Task to complete: Transcribe all of the material exactly. Any picture in it should be left out.

================

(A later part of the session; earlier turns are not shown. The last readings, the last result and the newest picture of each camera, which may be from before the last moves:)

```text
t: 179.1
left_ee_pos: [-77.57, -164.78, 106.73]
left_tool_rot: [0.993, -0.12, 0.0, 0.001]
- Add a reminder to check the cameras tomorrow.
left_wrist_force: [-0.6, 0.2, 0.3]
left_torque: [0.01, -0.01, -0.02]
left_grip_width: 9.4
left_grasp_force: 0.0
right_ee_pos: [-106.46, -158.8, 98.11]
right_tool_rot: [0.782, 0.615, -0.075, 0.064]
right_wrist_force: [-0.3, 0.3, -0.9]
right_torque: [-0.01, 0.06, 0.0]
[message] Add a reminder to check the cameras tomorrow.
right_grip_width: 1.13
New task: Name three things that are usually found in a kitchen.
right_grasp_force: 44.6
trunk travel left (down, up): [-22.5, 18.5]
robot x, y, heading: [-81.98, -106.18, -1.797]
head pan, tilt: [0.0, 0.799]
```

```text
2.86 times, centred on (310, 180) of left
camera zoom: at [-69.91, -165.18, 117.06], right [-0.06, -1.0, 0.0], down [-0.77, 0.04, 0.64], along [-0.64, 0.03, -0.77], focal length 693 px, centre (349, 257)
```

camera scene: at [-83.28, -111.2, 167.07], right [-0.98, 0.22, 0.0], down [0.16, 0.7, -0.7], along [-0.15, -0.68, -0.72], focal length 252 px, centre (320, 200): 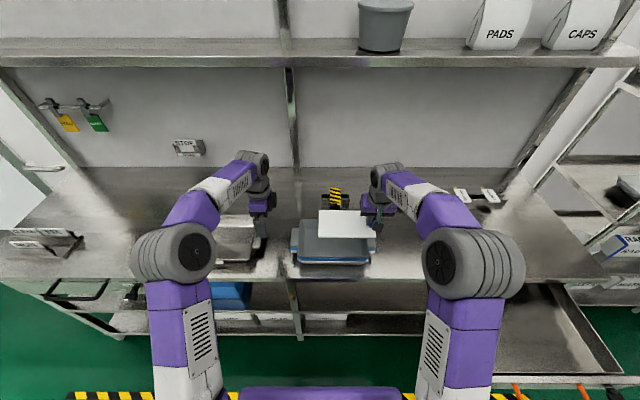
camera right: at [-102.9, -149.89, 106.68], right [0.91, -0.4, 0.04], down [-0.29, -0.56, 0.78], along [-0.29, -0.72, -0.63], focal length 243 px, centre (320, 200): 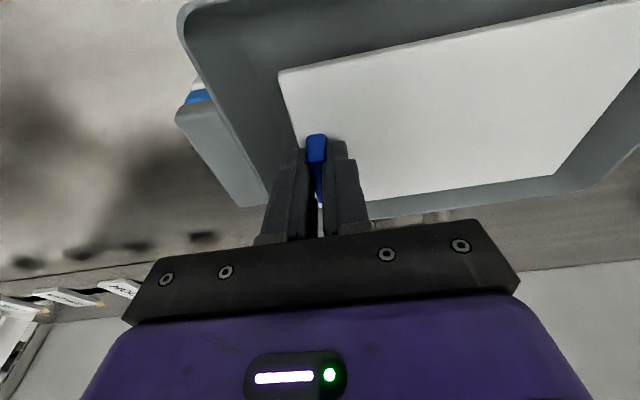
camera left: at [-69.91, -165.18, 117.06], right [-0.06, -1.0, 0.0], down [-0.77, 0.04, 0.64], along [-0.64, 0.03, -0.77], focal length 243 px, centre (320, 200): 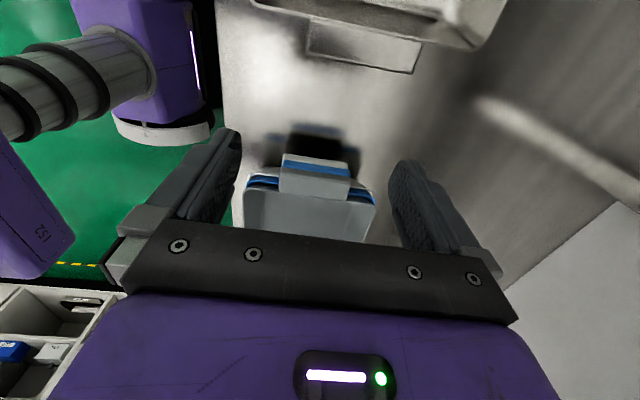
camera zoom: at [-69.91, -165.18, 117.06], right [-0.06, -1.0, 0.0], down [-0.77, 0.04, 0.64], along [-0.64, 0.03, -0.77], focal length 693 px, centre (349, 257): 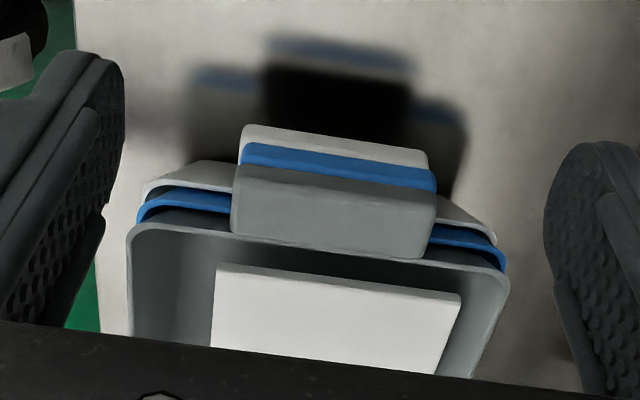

================

Complete output:
(A later part of the session; earlier turns are not shown. The last readings, the last result and the newest picture of each camera, which may be from before the last moves:)

```text
t: 179.1
left_ee_pos: [-77.57, -164.78, 106.73]
left_tool_rot: [0.993, -0.12, 0.0, 0.001]
- Add a reminder to check the cameras tomorrow.
left_wrist_force: [-0.6, 0.2, 0.3]
left_torque: [0.01, -0.01, -0.02]
left_grip_width: 9.4
left_grasp_force: 0.0
right_ee_pos: [-106.46, -158.8, 98.11]
right_tool_rot: [0.782, 0.615, -0.075, 0.064]
right_wrist_force: [-0.3, 0.3, -0.9]
right_torque: [-0.01, 0.06, 0.0]
[message] Add a reminder to check the cameras tomorrow.
right_grip_width: 1.13
New task: Name three things that are usually found in a kitchen.
right_grasp_force: 44.6
trunk travel left (down, up): [-22.5, 18.5]
robot x, y, heading: [-81.98, -106.18, -1.797]
head pan, tilt: [0.0, 0.799]
```

```text
2.86 times, centred on (310, 180) of left
camera zoom: at [-69.91, -165.18, 117.06], right [-0.06, -1.0, 0.0], down [-0.77, 0.04, 0.64], along [-0.64, 0.03, -0.77], focal length 693 px, centre (349, 257)
```

camera scene: at [-83.28, -111.2, 167.07], right [-0.98, 0.22, 0.0], down [0.16, 0.7, -0.7], along [-0.15, -0.68, -0.72], focal length 252 px, centre (320, 200): 
camera right: at [-102.9, -149.89, 106.68], right [0.91, -0.4, 0.04], down [-0.29, -0.56, 0.78], along [-0.29, -0.72, -0.63], focal length 243 px, centre (320, 200): 
camera left: at [-69.91, -165.18, 117.06], right [-0.06, -1.0, 0.0], down [-0.77, 0.04, 0.64], along [-0.64, 0.03, -0.77], focal length 243 px, centre (320, 200): 
camera zoom: at [-69.91, -165.18, 117.06], right [-0.06, -1.0, 0.0], down [-0.77, 0.04, 0.64], along [-0.64, 0.03, -0.77], focal length 693 px, centre (349, 257): 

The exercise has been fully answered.